BRASILIA (Reuters) - Brazil's lower house of Congress will likely decide by March on whether to recommend the impeachment of President Dilma Rousseff, House Speaker Eduardo Cunha said on Tuesday. Cunha, a bitter political foe of the embattled president, said he also plans to appeal recent Supreme Court decisions that raised Rousseff's prospects for blocking the impeachment process. Rousseff's opponents filed an impeachment request on the grounds she allegedly broke budget laws. The Rousseff-Cunha standoff has stalled legislation seen by investors as necessary to shore up investor confidence as Brazil's budget deficit balloons amid a deep recession. Cunha's position was weakened by Supreme Court decisions earlier this month. The justices voted to give the Senate authority to review the grounds for Rousseff's impeachment even if the lower house votes to recommend her impeachment. The justices also ruled against a lower house ballot that stacked an impeachment committee with Rousseff opponents. Cunha, who faces his own charges for alleged involvement in a giant corruption scandal involving state-owned oil company Petrobras, said the Senate is unlikely to block Rousseff's impeachment if the lower house approves it with the required two-third majority.
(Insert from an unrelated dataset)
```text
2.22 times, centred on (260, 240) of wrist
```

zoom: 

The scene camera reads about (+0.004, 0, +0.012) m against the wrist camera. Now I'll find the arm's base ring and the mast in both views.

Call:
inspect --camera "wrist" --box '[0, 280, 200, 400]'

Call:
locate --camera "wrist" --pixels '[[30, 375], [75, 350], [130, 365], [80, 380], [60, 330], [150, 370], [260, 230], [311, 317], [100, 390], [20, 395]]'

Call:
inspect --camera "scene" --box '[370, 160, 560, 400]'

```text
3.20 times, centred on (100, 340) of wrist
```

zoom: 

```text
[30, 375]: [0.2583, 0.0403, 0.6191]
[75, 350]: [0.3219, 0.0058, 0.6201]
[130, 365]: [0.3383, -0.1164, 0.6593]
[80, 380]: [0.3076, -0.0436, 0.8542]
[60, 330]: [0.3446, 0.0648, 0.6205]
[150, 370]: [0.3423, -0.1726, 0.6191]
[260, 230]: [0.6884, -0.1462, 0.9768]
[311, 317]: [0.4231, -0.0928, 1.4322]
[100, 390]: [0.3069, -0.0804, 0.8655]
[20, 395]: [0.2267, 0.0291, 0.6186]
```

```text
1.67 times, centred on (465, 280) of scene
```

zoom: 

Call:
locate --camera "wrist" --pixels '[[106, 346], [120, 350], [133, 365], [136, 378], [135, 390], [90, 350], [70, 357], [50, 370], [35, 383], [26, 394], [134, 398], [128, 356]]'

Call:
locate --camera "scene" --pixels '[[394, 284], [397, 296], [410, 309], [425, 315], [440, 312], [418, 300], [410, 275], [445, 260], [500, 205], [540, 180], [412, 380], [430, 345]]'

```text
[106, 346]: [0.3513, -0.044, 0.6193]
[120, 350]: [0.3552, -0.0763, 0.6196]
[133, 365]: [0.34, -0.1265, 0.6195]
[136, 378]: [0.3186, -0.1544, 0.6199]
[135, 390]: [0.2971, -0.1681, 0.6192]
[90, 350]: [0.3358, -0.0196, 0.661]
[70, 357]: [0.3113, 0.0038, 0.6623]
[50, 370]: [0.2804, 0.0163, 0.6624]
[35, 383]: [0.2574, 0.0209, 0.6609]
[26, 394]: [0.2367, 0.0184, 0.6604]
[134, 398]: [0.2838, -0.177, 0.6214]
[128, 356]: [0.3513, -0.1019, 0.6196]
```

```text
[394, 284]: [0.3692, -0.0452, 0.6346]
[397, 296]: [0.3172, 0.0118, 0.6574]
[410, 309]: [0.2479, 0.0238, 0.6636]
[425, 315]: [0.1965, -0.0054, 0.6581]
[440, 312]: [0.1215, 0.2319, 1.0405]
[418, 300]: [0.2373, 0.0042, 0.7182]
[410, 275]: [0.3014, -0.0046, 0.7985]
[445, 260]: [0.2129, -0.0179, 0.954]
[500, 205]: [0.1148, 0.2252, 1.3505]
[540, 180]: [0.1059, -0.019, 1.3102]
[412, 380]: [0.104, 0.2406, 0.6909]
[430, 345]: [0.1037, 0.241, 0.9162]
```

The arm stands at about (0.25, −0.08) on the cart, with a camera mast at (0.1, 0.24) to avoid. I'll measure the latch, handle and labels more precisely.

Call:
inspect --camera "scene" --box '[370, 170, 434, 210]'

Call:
Many analysts think Rousseff can muster the 171 lower house votes needed to quash the impeachment proceedings, but Cunha said that would not be tantamount to a sweeping political success. "Even if the government manages to stop it, it will be by a very narrow margin, that will not mean that the administration found support to rule for the next three years." Cunha said. (Reporting by Maria Carolina Marcello; Writing by Silvio Cascione; Editing by W Simon)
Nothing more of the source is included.